• _Available data_:
## START

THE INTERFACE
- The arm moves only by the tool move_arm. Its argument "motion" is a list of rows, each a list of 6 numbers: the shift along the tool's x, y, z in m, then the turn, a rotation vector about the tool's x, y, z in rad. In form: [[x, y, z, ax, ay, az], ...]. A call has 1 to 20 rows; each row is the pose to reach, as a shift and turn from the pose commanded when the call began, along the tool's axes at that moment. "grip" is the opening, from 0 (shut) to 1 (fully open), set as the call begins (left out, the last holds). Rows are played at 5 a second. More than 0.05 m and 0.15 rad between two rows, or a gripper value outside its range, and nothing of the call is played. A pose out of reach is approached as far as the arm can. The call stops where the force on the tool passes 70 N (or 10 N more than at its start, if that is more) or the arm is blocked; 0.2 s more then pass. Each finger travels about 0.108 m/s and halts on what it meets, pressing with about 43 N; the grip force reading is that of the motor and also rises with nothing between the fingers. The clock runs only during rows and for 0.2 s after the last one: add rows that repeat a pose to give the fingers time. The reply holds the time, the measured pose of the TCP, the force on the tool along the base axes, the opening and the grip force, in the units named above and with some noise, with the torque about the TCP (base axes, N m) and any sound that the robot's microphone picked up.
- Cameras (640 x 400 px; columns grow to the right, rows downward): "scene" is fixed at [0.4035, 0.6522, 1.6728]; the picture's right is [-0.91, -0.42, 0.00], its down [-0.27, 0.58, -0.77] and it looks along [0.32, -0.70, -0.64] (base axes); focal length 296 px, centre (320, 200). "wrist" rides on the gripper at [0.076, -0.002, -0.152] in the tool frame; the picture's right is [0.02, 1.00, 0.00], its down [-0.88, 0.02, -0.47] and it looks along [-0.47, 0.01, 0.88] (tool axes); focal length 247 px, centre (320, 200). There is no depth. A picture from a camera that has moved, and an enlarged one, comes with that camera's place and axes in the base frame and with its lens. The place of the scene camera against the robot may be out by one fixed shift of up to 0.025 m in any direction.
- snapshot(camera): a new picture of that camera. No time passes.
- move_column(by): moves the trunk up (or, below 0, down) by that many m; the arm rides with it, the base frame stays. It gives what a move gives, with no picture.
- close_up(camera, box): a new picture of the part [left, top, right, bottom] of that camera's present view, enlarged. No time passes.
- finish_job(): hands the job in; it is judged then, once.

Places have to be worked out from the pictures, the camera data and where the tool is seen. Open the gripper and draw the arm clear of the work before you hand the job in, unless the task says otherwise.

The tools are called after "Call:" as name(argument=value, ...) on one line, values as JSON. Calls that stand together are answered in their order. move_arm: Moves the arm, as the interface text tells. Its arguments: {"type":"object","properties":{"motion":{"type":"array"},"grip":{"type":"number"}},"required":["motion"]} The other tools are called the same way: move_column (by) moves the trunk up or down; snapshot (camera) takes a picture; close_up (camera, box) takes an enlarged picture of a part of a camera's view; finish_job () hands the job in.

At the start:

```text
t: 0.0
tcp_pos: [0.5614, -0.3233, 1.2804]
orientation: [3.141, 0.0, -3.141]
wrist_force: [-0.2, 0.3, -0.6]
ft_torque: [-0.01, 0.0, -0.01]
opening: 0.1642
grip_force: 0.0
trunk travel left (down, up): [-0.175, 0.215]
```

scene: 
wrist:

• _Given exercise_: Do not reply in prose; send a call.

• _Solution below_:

## END

• _Document segment_:

## START

From the Man Booker-shortlisted author of The Overstory
From one of America's greatest writers, a thrilling and beautiful novel about why we make the choices we do - and, ultimately, about what makes us human.
After many years of living abroad, a young writer returns to the United States to take up the position of Humanist-in-Residence at the Centre for the Study of Advanced Sciences. There he encounters Philip Lentz, an outspoken cognitive neurologist intent on using computers to model the human brain. Lentz involves the writer in an outlandish and irresistible project- to train a neural net by reading a canonical list of Great Books. Through repeated tutorials, the machine grows gradually more worldly, until it demands to know its own age, sex, race, and reason for existing...
About the Author
Richard Powers is the author of twelve novels, including Orfeo (which was longlisted for the Man Booker Prize), The Echo Maker, The Time of Our Singing, Galatea 2.2 and Plowing the Dark. He is the recipient of a MacArthur grant and the National Book Award, and has been a Pulitzer Prize and four-time NBCC finalist. He lives in the foothills of the Great Smoky Mountains.

## END

• _Given exercise_: Write out the whole document segment again, unchanged.

• _Solution below_:
From the Man Booker-shortlisted author of The Overstory
From one of America's greatest writers, a thrilling and beautiful novel about why we make the choices we do - and, ultimately, about what makes us human.
After many years of living abroad, a young writer returns to the United States to take up the position of Humanist-in-Residence at the Centre for the Study of Advanced Sciences. There he encounters Philip Lentz, an outspoken cognitive neurologist intent on using computers to model the human brain. Lentz involves the writer in an outlandish and irresistible project- to train a neural net by reading a canonical list of Great Books. Through repeated tutorials, the machine grows gradually more worldly, until it demands to know its own age, sex, race, and reason for existing...
About the Author
Richard Powers is the author of twelve novels, including Orfeo (which was longlisted for the Man Booker Prize), The Echo Maker, The Time of Our Singing, Galatea 2.2 and Plowing the Dark. He is the recipient of a MacArthur grant and the National Book Award, and has been a Pulitzer Prize and four-time NBCC finalist. He lives in the foothills of the Great Smoky Mountains.